Task requirements -
1. Beneath this instruction is a block of data; output from it exactly the lines that run from the one containing "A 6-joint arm" through the one containing "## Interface", inclusive. Set them out as a list numbered 1., 2., 3. and so on, without blank lines.
2. Write the next part of the provided passage, the one that starts with "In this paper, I".

Provided passage -
::::::::

In this paper, I seek to throw some light on this question with special reference to Malawi and on
the basis of a longitudinal study of rural households, which were the subject of a field study in
1986/7 and again in 1990/1.
2. CONTEXT TO THE STRUCTURAL ADJUSTMENT PROGRAMS IN MALAWI
During the 1970s, Malawi's enviable economic growth rates of up to five percent per annum
were attributed to its "market-oriented" policies (Acharya 1981). Its portrayal as a free-market
miracle had to be rejected when research published in the early 1980s showed that much of the
production increase was "achieved by directing the investment resources of the commercial banks
and ... ADMARC [the crop marketing board] ... into private tobacco estates" (Kydd 1988:31). The
market miracle was, in fact, a state-structured dual economy effected through political rather than
market means -- "magical" or not.1 The combined effects of the oil shocks, declining terms of trade
for exports and poor management in the (newer) estates precipitated a financial crisis in 1979-80
(Kydd 1988:31). An IMF Standby loan was arranged in 1980, followed by negotiations with the
World Bank for a series of structural adjustment loans from 1981 through to the present.

::::::::

Recorded data -

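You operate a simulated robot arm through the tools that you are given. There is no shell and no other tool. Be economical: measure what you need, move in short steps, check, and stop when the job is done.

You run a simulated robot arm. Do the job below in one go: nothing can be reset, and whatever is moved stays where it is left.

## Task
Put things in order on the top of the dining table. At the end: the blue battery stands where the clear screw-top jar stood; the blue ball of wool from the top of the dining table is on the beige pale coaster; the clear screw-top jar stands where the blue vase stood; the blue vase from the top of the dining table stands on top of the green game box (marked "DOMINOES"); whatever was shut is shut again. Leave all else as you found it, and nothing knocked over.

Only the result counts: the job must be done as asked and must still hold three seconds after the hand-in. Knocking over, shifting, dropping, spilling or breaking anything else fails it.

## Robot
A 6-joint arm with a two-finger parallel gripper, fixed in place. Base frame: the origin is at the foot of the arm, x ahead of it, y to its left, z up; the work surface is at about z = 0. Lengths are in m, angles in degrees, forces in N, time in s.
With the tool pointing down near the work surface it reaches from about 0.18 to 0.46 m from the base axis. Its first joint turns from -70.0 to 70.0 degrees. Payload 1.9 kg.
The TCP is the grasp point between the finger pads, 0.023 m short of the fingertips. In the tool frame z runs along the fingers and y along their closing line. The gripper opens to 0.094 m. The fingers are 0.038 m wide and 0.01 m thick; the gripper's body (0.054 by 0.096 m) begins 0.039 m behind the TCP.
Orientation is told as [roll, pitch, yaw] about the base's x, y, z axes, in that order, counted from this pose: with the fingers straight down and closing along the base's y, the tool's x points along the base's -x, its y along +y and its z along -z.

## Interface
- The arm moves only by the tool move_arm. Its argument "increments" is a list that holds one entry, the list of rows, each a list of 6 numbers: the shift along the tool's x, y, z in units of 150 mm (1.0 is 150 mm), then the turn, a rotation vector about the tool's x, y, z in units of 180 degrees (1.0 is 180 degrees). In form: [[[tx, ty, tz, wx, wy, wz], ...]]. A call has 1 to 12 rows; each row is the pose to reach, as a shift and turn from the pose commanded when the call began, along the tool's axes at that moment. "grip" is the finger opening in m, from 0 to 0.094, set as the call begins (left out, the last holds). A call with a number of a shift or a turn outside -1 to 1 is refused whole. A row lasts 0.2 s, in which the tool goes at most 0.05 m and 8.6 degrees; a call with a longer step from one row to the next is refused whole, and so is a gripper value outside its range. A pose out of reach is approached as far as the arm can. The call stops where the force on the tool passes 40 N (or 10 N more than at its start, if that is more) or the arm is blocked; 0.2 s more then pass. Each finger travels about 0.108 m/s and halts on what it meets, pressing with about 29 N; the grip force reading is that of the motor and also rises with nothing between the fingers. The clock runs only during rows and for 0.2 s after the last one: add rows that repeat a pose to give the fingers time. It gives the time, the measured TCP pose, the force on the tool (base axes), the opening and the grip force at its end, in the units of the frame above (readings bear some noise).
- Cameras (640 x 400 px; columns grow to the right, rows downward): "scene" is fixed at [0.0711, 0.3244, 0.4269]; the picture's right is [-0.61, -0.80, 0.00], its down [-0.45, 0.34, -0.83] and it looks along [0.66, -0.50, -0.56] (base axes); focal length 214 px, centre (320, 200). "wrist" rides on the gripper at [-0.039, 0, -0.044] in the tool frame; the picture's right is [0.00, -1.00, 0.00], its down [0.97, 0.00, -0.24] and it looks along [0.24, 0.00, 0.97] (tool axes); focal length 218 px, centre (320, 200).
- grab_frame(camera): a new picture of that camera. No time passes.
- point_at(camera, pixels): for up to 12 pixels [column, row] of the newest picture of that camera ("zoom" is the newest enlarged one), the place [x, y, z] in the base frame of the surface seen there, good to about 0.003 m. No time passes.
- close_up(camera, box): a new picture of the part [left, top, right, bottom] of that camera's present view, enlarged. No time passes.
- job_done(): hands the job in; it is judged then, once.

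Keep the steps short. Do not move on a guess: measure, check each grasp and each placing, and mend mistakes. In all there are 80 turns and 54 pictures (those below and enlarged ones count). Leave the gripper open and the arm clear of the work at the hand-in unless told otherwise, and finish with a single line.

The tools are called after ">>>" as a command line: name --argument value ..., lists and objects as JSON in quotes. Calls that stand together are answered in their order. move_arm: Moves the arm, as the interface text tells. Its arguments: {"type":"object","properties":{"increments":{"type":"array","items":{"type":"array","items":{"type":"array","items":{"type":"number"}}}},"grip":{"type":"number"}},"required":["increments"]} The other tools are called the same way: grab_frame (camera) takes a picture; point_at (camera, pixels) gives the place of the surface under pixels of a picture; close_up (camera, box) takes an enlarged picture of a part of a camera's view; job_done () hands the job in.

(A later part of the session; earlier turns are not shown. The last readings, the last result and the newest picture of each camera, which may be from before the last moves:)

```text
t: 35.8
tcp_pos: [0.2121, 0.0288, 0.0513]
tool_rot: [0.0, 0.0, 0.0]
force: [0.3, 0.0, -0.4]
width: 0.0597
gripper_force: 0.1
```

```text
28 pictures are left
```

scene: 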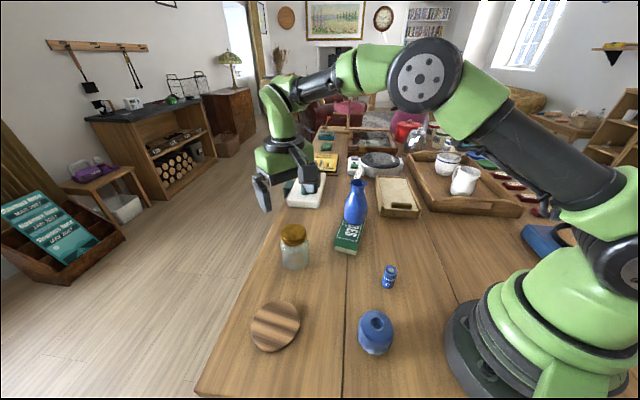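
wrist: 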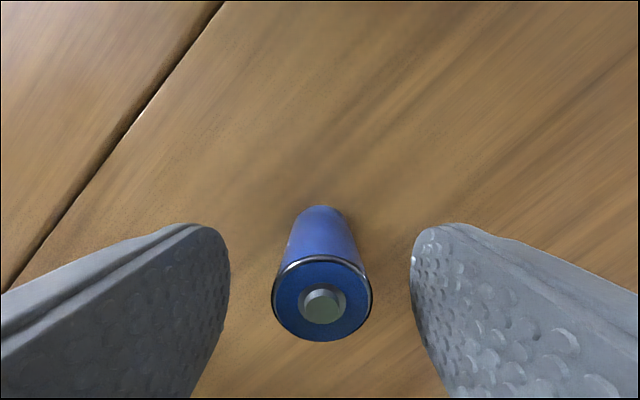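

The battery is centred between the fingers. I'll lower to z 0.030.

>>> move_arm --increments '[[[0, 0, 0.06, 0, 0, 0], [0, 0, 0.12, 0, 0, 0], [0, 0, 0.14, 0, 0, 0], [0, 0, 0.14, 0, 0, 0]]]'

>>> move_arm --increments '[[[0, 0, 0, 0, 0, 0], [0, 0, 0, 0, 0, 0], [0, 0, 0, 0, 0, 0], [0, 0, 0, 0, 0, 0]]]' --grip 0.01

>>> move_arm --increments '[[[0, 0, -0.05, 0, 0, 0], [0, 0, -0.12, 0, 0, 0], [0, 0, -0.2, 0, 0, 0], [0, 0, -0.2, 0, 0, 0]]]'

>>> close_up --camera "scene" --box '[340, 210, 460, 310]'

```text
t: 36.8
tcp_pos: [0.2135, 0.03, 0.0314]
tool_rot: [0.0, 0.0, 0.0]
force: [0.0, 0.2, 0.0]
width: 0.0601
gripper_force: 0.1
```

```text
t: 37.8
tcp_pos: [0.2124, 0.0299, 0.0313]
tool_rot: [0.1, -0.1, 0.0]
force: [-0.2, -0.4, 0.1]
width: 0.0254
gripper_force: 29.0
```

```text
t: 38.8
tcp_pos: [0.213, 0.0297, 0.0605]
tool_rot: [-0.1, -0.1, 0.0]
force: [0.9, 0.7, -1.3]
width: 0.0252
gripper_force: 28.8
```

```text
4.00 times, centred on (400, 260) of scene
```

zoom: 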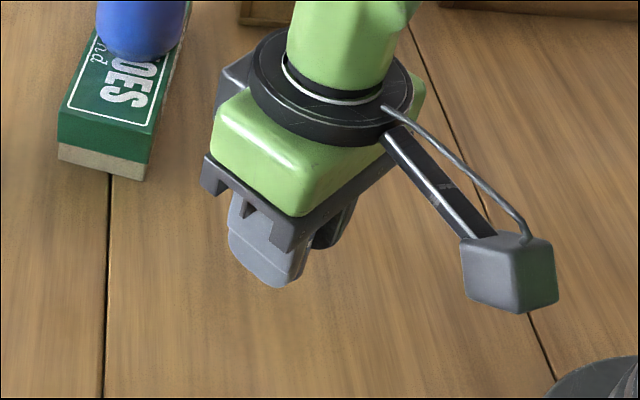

::::::::

Results -
1.
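1. A 6-joint arm with a two-finger parallel gripper, fixed in place. Base frame: the origin is at the foot of the arm, x ahead of it, y to its left, z up; the work surface is at about z = 0. Lengths are in m, angles in degrees, forces in N, time in s.
2. With the tool pointing down near the work surface it reaches from about 0.18 to 0.46 m from the base axis. Its first joint turns from -70.0 to 70.0 degrees. Payload 1.9 kg.
3. The TCP is the grasp point between the finger pads, 0.023 m short of the fingertips. In the tool frame z runs along the fingers and y along their closing line. The gripper opens to 0.094 m. The fingers are 0.038 m wide and 0.01 m thick; the gripper's body (0.054 by 0.096 m) begins 0.039 m behind the TCP.
4. Orientation is told as [roll, pitch, yaw] about the base's x, y, z axes, in that order, counted from this pose: with the fingers straight down and closing along the base's y, the tool's x points along the base's -x, its y along +y and its z along -z.
5. ## Interface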

2.
4
The first signs of "economic recovery" between 1982-5 then stalled, with the per capita GDP
in 1986 being 11% lower than the peak in 1979 (Kydd 1988:33). Given the centrality of agricultural
production for both export crops and national food security, the adjustment put strong emphasis on
improving producer prices for smallholders. The maize price was increased by 68% in the 1981-2
season, leading to a large increase in maize purchases by ADMARC (Kaluwa 1992:29). However,
subsequent analysis showed that this was less an increase in total production than a shift among
crops. The increase in maize sales was associated with a sharp decrease in the sales of tobacco,
cotton and groundnuts. Subsequent price hikes for the latter crops led, in turn, to a decrease in maize
sales. The price shifts and a decline in the use of higher-yielding maize varieties appear to have led
to the situation described for 1986-7: "maize production was at the lowest level recorded [for the
'eighties and] equal to the preadjustment level of 1980/1" (Sahn et al. 1990:93). The crop data
revealed the limited effect price changes had on total agricultural output, which was more
determined by "structural constraints" such as access to sufficient land and labor and to inputs of
fertilizer, seeds and credit (Lele 1987, 1989; Sahn et al. 1990).
These structural conditions also underlie the conclusion reached by a report on Food Security
that, despite Malawi's "large marketed surpluses" of maize which "achiev[e] the appearance of
national food security ... the per capita availability of food as measured in caloric value has
displayed a significant downward trend since 1972" (World Bank, 1990: 9-10). The overall
assessment of structural adjustment programs to date appears to be that there has been a somewhat
more positive effect on the "macroeconomic balance" (Kaluwa 1992) than on the living standards
of the poor.2 The decline in the real value of the minimum wage had been documented in Sahn et
al.(1990) and in the annual reports on food security by the Office of the President and Cabinet since
1989. In seeking to account for this situation, most of the commentators stress that one has to look
beyond the "process of policy reform" itself to "the structural characteristics of the economy prior
5
to adjustment" (Sahn et al., p.217; cf. Chilowa 1991; Kaluwa 1992; Lele 1987; Mapondo n.d.; Roe
1990). In this paper, some flesh is put on the bones of the "structural constraints" by means of a
study undertaken among rural households in southern Malawi.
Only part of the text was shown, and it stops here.